Although in that role Lee oversaw the addition of the law school and modern classes, a university improving itself is common practice. Many, if not all, university presidents oversaw developments in their institutions. Adding new departments, classes, and buildings that make the university more “modern” is not rare in higher education. Indeed, Lee was president during economic hardship, but he is not the only university president to do so. Many university presidents have suffered through at least one or two of America’s economic depression. Yet, no university is named after one of those university presidents.
Conversely, some argue W&L has Lee because of his character (see various Spectator articles). This argument is also unusual. Most universities are not named after someone simply for character. Even if they were, why Lee? W&L’s has a history of staff, professors, and alumni whom many agree are honorable, praiseworthy people. Staff who served their country. Professors who taught innovate courses improving the university. Alumni who were on the boards of Fortune 500 companies. Why is the former confederate general a special case?
This special case posed by our university, being that the inclusion of Lee’s name falls directly outside of the norms of namesake U.S. presidents, university benefactors, and university founders, forces us to confront directly the exceptionalism projected onto Lee and, therefore, the ideologies he has come to represent. We must name this exception for what it is; a commitment to the Lost Cause.
This attachment to Lost Cause symbology becomes then inseparable to the incidents of racism on and off campus attracted to such racist ideology.
For example, three years ago, GroupMe Gate joined the pattern of incidents of racism at this university. GroupMe Gate was a GroupMe chat exposed for its racially offensive and harmful images. GroupMe is a mobile messaging app which allows for any number of members to join in a chat. This particular chat had over 600 students from at least five different colleges of which only five students were directly named for the “worst/most frequent posts.” Four of those five students were W&L students.
While the administration made the four W&L students leave their fraternities and sports teams, the deans awarded one of these students with the Emerging Leader of the Year award. An award given to a “passionate” and “innovate” student “empowering other student leaders.” However, GroupMe Gate is not the only public incident of high profile racism which has occurred on this campus in the past few years.
In the last five years, the Ku Klux Klan has visited campus twice. On their first visit during the 2015-2016 academic school year, the KKK left threats in front of various houses in Lexington with W&L students, professors and staff waking up that morning to Klan threats on their front porch.
On the second visit during the 2018-2019 school year, they came on campus. They threw leaflets around the law school, around third-year housing, and around campus parking lots. On the leaflets, the KKK argued Lee should remain a university namesake and threatened people advocating for a name-change.
These KKK visits and GroupMe gates are concerning. Why does our school attract the Klan? Why out of 600 students from five different schools were four out of the five students exposed W&L students? Other schools are not named after people simply for serving as university president. Why is W&L still named after a confederate general?
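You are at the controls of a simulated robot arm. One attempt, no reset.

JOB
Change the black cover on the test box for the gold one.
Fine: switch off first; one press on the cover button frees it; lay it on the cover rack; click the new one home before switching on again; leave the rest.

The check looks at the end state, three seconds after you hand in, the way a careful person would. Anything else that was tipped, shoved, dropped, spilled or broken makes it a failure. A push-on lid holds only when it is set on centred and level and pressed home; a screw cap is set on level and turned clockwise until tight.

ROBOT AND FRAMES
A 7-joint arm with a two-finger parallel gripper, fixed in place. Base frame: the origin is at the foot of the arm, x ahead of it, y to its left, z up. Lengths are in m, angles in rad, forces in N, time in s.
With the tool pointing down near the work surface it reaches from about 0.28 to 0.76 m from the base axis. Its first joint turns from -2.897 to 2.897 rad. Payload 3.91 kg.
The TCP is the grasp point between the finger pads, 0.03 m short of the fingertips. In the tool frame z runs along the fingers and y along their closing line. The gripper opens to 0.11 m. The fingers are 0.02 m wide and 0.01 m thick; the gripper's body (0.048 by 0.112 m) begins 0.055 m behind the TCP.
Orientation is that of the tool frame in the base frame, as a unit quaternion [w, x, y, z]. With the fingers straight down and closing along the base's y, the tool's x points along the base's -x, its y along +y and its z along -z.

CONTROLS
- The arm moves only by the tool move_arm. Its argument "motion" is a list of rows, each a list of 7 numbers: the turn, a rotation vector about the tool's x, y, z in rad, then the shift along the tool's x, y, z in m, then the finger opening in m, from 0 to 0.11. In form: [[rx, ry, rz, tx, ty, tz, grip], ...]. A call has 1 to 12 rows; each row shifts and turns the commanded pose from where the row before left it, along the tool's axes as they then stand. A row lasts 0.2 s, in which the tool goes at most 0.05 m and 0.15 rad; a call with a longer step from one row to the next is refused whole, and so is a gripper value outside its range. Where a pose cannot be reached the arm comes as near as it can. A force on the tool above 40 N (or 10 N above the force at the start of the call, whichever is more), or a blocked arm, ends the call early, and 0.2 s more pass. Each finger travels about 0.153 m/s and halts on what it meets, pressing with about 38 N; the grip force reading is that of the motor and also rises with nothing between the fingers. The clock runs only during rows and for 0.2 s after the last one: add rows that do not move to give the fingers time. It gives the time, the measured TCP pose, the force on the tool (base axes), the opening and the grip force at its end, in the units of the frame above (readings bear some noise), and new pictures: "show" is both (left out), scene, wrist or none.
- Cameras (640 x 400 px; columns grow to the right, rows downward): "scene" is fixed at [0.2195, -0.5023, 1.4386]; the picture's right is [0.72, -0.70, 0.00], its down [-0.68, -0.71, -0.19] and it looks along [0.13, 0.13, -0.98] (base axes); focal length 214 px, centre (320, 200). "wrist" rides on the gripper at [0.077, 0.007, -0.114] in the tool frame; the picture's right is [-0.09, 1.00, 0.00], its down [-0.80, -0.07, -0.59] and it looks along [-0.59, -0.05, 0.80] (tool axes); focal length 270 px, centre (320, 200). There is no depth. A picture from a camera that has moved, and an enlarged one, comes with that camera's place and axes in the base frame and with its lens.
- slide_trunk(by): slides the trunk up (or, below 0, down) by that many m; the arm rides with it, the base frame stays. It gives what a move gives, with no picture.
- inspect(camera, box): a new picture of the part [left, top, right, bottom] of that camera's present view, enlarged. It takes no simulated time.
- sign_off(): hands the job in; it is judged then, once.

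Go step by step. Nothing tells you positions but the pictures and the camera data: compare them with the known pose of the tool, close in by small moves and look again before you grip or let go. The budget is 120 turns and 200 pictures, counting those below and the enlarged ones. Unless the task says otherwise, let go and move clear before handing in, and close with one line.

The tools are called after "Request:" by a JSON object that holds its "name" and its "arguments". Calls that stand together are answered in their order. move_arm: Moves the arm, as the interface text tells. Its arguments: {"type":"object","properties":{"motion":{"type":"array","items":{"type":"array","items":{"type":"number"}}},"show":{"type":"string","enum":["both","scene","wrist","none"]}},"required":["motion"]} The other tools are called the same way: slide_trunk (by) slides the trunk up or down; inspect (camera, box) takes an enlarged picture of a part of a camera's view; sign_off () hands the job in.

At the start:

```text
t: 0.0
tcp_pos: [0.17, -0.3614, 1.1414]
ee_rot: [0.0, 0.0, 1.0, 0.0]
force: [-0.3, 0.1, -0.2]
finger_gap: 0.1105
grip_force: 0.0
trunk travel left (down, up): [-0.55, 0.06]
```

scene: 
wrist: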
As this most recent visit from the KKK makes clear, these incidents of racism cannot be separated from our namesake and its attachment to racist ideology. The continued use of the name “Washington and Lee” has quite literally endangered students through attracting the KKK and further signals to students, faculty and staff, and the broader community that the university has aligned itself with the Lost Cause and the ideology of white supremacy.
Nevertheless, I understand the Board of Trustees faces a polarizing decision with the name. Some alumni want the name to stay. Some people in W&L ‘s administration want the name to stay. However, with a confederate general in our name and W&L’s pattern of racial issues, we will make national news.
The news will not cover our outstanding liberal arts program or our exceptionally small classroom size. No, the news will only cover GroupMe Gates, Ku Klux Klan visits, and other racial incidents yet to be exposed. Which, in turn, will only attract more incidents of racism.
Thus, the Board of Trustees has a critical obligation. They must change the name of our school. W&L has always had its problems with racism, but the rest of the country is beginning to address its racist past. If W&L cannot even change its name, how will W&L look to the rest of the country?